The Canadian Museums Association (CMA), which includes around 2,600 member institutions, announced on Tuesday that it will be awarding more than $1m to a programme that aims at reconciliation and collaboration with indigenous groups. The initiative comes out of a broader movement across Canada to repair relations with First Nations communities following a 2015 report by the Truth and Reconciliation Commission into the damage caused by the residential school system. “It’s time to push the reset button,” the president of the CMA, Karen Bachmann, said at a press event.
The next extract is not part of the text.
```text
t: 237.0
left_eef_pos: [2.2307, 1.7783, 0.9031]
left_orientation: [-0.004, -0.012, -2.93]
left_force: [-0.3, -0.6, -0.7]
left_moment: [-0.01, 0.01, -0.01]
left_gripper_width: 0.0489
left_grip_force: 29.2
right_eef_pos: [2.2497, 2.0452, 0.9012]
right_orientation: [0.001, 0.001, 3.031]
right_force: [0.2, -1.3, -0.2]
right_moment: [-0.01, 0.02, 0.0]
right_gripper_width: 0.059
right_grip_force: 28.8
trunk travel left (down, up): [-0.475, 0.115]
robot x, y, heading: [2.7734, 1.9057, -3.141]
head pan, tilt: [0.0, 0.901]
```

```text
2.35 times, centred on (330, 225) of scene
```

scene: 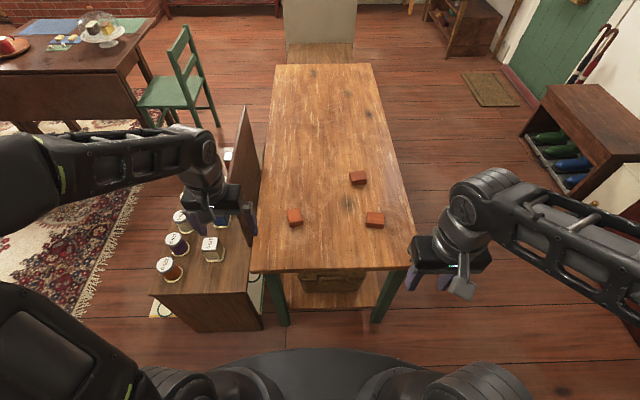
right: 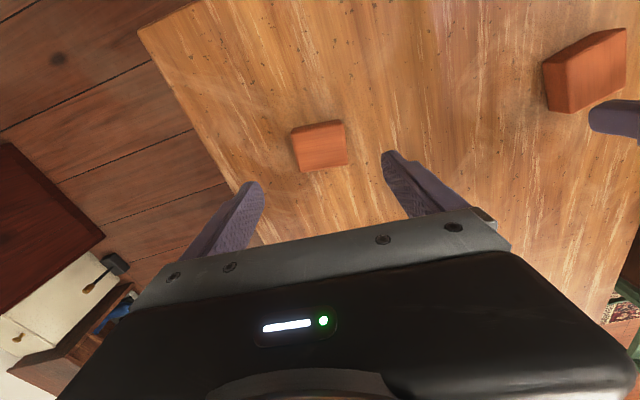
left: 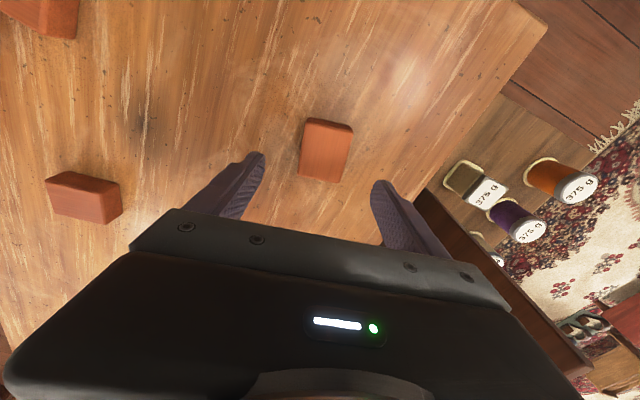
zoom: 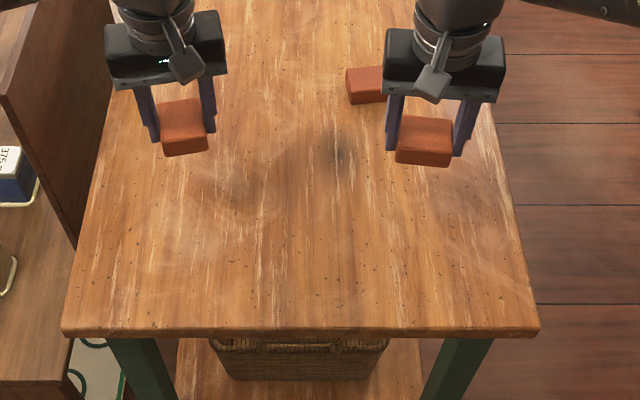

Gary Anandasangaree, the parliamentary secretary to the Minister of Canadian Heritage and Multiculturalism, explained the initiative as “a national review of museum policies… in collaboration with indigenous peoples across Canada”. The programme will organise workshops, online learning modules, a national museum-worker bursary, reports and publications. Funding will come from the government’s Museums Assistance Program (MAP).
“As First Nations, we all have a story to tell… about loss,” said Elder Carolyn King, the former chief of the Mississaugas of Credit Nation, at the event, adding that one goal is for better representation of indigenous culture in Canadian museums. “We’re looking to add our story to these buildings. I’m hoping that our story will get told.”
“We have long called for the need that our voices be heard,” said Sarah Pashagumskum of the Reconciliation Program Council and the Cree Cultural Institute of northern Quebec. “We will bring indigenous voices to the forefront, a repatriation of indigenous culture.”